§ Exercise description: Look through the data below. Show each line where the string "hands" occurs.

### Data section ###

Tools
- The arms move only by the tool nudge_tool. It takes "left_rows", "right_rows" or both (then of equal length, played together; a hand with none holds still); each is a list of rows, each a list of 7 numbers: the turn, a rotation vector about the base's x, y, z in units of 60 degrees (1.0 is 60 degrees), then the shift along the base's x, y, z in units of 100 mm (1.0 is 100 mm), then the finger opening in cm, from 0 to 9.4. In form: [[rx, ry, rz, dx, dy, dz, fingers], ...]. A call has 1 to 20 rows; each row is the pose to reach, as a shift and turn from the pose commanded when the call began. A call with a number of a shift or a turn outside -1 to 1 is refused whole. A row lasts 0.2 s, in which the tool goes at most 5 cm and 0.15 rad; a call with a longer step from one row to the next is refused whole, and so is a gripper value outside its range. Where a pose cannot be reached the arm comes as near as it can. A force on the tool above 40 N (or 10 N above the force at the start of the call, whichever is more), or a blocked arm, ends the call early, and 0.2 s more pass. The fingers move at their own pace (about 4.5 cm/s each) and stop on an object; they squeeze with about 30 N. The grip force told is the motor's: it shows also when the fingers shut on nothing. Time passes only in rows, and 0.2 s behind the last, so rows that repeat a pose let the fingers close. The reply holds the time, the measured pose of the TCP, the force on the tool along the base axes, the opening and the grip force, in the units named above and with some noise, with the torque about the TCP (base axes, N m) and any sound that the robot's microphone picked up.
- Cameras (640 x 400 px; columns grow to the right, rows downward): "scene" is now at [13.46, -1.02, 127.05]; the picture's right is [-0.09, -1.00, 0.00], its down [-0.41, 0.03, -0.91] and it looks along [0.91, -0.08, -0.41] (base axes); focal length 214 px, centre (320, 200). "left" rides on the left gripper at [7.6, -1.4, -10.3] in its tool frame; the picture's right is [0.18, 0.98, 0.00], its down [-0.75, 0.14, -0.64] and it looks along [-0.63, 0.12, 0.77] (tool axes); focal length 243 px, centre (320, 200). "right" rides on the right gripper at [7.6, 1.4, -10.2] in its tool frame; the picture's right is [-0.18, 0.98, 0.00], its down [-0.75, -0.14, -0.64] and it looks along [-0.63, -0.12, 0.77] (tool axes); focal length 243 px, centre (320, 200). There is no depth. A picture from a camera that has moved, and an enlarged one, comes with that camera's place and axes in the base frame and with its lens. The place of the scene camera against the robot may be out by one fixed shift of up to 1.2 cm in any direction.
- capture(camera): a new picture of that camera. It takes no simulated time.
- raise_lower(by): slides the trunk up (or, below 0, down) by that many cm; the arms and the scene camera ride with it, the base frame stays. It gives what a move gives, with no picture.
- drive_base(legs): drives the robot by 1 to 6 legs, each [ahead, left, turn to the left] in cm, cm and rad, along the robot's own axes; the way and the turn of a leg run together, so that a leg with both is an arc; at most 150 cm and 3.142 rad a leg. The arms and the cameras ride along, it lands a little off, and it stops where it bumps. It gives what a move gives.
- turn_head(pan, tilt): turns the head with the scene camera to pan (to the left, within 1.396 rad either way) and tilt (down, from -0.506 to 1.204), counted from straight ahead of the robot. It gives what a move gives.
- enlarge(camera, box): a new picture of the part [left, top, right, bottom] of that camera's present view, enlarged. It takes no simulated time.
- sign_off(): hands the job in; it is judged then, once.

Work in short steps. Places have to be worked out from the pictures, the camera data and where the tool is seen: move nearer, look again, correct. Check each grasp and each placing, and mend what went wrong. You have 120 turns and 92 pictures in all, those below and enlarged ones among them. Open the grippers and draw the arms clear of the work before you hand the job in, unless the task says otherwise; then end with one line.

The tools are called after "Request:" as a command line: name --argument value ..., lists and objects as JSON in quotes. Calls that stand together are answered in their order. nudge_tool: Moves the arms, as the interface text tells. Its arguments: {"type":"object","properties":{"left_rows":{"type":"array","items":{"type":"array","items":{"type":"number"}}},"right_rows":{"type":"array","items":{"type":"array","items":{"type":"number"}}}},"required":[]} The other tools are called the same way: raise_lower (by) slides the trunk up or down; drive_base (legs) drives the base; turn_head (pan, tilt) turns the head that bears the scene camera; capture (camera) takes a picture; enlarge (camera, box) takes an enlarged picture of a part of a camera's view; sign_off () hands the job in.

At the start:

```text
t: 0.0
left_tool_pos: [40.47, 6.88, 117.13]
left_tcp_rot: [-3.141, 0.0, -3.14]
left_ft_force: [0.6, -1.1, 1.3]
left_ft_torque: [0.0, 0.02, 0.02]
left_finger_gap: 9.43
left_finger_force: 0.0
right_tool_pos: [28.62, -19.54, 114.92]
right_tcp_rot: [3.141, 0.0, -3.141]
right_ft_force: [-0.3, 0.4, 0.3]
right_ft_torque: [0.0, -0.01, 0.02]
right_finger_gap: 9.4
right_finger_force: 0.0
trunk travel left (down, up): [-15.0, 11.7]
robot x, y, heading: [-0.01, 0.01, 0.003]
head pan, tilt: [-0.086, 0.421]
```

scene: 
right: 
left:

###

§ Reply to the task:
- sign_off(): hands the job in; it is judged then, once.
The tools are called after "Request:" as a command line: name --argument value ..., lists and objects as JSON in quotes. Calls that stand together are answered in their order. nudge_tool: Moves the arms, as the interface text tells. Its arguments: {"type":"object","properties":{"left_rows":{"type":"array","items":{"type":"array","items":{"type":"number"}}},"right_rows":{"type":"array","items":{"type":"array","items":{"type":"number"}}}},"required":[]} The other tools are called the same way: raise_lower (by) slides the trunk up or down; drive_base (legs) drives the base; turn_head (pan, tilt) turns the head that bears the scene camera; capture (camera) takes a picture; enlarge (camera, box) takes an enlarged picture of a part of a camera's view; sign_off () hands the job in.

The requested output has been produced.